Wie sieht das Marketing der Zukunft aus? (Bild: picture alliance / Everett Collection | ©20thCentFox/Courtesy Everett Collection)
Im "Untertitel" zu Ihrem Buch sprechen Sie vom "Marketing der Zukunft". Das impliziert ja, dass es ein Marketing der Gegenwart gibt. Wie würden Sie das gegenwärtige Marketing charakterisieren?

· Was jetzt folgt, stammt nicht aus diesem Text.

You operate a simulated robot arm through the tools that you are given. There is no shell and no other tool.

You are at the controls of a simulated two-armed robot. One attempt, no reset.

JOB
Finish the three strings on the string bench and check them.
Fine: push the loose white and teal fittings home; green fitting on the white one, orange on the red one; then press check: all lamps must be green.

Lutz Klaus: Das gegenwärtige Marketing ist in großen Teilen daten-informiert, aber nicht daten-getrieben. In der Praxis werden insbesondere im B2B-Umfeld viele Entscheidungen auf Basis vergangener Erfahrungen und Ansätze getroffen. Erfasst und genutzt werden werden historische Daten. Das ist wie Autofahren nur mit Blick in den Rückspiegel. Daten-getrieben heißt konsequent Erkenntnisse aus Datenanalysen zu nutzen und die menschliche Rolle in Entscheidungsprozessen zurückzufahren. Es heißt Silos aufzubrechen und …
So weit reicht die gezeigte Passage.